• [Information provided]
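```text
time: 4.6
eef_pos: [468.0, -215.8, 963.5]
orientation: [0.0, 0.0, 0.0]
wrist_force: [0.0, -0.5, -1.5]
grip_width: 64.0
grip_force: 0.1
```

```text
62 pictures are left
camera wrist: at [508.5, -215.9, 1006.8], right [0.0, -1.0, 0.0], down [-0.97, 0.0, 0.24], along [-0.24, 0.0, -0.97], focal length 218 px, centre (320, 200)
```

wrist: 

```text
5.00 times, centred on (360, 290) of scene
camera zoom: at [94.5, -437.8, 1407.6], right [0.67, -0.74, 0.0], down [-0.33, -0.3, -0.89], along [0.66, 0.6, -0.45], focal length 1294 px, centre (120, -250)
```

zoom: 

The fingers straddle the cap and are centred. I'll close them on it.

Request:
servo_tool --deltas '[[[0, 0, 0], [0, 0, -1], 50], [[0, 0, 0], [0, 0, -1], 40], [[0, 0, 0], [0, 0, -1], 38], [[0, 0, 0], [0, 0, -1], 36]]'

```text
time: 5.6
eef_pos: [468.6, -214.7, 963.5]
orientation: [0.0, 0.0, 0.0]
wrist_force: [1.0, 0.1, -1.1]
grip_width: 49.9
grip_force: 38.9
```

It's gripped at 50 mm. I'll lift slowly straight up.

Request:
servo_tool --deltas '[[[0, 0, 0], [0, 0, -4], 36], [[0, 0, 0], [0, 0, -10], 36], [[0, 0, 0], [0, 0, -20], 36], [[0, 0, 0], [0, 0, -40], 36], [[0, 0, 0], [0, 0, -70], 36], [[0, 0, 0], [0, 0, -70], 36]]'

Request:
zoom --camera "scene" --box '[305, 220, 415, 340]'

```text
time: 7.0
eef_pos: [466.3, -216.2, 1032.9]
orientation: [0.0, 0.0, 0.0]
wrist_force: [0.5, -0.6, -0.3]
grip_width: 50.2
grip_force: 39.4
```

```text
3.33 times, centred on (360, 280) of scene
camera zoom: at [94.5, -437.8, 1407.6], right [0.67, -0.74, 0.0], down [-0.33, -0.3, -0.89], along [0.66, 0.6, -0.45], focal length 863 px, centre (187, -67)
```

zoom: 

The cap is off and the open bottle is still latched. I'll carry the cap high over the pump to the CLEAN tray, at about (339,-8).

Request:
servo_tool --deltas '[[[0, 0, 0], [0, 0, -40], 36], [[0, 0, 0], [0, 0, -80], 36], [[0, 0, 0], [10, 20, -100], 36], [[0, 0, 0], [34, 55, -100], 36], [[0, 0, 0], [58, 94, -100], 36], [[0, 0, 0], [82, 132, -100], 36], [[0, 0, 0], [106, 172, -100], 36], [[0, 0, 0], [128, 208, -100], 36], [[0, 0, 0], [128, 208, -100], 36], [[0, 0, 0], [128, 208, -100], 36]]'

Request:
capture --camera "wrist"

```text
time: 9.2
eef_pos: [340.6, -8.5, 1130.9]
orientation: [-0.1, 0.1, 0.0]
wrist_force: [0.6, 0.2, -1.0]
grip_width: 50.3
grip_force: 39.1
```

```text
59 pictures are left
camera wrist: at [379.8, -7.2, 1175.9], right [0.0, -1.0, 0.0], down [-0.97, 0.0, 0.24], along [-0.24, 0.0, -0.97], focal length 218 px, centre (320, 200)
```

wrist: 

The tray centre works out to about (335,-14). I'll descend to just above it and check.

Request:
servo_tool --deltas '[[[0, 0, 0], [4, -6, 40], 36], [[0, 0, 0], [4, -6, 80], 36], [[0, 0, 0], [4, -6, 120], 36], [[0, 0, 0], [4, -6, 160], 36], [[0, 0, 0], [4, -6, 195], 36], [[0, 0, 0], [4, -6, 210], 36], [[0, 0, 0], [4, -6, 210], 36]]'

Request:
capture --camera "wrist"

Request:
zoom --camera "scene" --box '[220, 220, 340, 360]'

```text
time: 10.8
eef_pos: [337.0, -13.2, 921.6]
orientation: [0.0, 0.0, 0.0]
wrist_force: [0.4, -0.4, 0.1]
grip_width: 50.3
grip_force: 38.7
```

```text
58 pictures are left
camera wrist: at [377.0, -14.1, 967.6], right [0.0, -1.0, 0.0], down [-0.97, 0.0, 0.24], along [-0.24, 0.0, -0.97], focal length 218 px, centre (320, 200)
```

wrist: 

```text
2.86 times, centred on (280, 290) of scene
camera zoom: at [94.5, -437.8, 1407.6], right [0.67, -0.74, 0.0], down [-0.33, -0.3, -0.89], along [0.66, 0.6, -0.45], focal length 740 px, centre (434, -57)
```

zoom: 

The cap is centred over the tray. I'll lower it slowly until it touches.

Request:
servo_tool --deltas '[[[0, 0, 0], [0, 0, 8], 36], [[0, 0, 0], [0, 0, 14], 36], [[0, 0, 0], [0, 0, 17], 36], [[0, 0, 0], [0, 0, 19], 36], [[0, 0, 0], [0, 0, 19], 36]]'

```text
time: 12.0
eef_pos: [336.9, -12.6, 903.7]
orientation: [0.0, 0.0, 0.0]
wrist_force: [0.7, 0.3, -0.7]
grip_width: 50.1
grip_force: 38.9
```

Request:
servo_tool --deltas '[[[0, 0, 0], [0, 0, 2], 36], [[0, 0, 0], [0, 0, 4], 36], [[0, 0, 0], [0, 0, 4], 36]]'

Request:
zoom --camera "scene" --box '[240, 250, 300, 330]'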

• [The task]
Recopy all the lines exactly as they appear.

• [Task answer]
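```text
time: 4.6
eef_pos: [468.0, -215.8, 963.5]
orientation: [0.0, 0.0, 0.0]
wrist_force: [0.0, -0.5, -1.5]
grip_width: 64.0
grip_force: 0.1
```

```text
62 pictures are left
camera wrist: at [508.5, -215.9, 1006.8], right [0.0, -1.0, 0.0], down [-0.97, 0.0, 0.24], along [-0.24, 0.0, -0.97], focal length 218 px, centre (320, 200)
```

wrist: 

```text
5.00 times, centred on (360, 290) of scene
camera zoom: at [94.5, -437.8, 1407.6], right [0.67, -0.74, 0.0], down [-0.33, -0.3, -0.89], along [0.66, 0.6, -0.45], focal length 1294 px, centre (120, -250)
```

zoom: 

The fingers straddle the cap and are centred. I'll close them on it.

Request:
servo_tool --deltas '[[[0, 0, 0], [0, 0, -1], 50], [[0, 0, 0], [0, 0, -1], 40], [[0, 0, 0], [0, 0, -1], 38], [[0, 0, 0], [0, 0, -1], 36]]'

```text
time: 5.6
eef_pos: [468.6, -214.7, 963.5]
orientation: [0.0, 0.0, 0.0]
wrist_force: [1.0, 0.1, -1.1]
grip_width: 49.9
grip_force: 38.9
```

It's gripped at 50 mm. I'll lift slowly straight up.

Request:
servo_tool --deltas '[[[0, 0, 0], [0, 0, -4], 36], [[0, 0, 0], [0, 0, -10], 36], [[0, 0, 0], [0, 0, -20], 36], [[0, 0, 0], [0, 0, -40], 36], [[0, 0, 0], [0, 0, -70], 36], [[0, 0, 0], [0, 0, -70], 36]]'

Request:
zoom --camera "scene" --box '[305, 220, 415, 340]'

```text
time: 7.0
eef_pos: [466.3, -216.2, 1032.9]
orientation: [0.0, 0.0, 0.0]
wrist_force: [0.5, -0.6, -0.3]
grip_width: 50.2
grip_force: 39.4
```

```text
3.33 times, centred on (360, 280) of scene
camera zoom: at [94.5, -437.8, 1407.6], right [0.67, -0.74, 0.0], down [-0.33, -0.3, -0.89], along [0.66, 0.6, -0.45], focal length 863 px, centre (187, -67)
```

zoom: 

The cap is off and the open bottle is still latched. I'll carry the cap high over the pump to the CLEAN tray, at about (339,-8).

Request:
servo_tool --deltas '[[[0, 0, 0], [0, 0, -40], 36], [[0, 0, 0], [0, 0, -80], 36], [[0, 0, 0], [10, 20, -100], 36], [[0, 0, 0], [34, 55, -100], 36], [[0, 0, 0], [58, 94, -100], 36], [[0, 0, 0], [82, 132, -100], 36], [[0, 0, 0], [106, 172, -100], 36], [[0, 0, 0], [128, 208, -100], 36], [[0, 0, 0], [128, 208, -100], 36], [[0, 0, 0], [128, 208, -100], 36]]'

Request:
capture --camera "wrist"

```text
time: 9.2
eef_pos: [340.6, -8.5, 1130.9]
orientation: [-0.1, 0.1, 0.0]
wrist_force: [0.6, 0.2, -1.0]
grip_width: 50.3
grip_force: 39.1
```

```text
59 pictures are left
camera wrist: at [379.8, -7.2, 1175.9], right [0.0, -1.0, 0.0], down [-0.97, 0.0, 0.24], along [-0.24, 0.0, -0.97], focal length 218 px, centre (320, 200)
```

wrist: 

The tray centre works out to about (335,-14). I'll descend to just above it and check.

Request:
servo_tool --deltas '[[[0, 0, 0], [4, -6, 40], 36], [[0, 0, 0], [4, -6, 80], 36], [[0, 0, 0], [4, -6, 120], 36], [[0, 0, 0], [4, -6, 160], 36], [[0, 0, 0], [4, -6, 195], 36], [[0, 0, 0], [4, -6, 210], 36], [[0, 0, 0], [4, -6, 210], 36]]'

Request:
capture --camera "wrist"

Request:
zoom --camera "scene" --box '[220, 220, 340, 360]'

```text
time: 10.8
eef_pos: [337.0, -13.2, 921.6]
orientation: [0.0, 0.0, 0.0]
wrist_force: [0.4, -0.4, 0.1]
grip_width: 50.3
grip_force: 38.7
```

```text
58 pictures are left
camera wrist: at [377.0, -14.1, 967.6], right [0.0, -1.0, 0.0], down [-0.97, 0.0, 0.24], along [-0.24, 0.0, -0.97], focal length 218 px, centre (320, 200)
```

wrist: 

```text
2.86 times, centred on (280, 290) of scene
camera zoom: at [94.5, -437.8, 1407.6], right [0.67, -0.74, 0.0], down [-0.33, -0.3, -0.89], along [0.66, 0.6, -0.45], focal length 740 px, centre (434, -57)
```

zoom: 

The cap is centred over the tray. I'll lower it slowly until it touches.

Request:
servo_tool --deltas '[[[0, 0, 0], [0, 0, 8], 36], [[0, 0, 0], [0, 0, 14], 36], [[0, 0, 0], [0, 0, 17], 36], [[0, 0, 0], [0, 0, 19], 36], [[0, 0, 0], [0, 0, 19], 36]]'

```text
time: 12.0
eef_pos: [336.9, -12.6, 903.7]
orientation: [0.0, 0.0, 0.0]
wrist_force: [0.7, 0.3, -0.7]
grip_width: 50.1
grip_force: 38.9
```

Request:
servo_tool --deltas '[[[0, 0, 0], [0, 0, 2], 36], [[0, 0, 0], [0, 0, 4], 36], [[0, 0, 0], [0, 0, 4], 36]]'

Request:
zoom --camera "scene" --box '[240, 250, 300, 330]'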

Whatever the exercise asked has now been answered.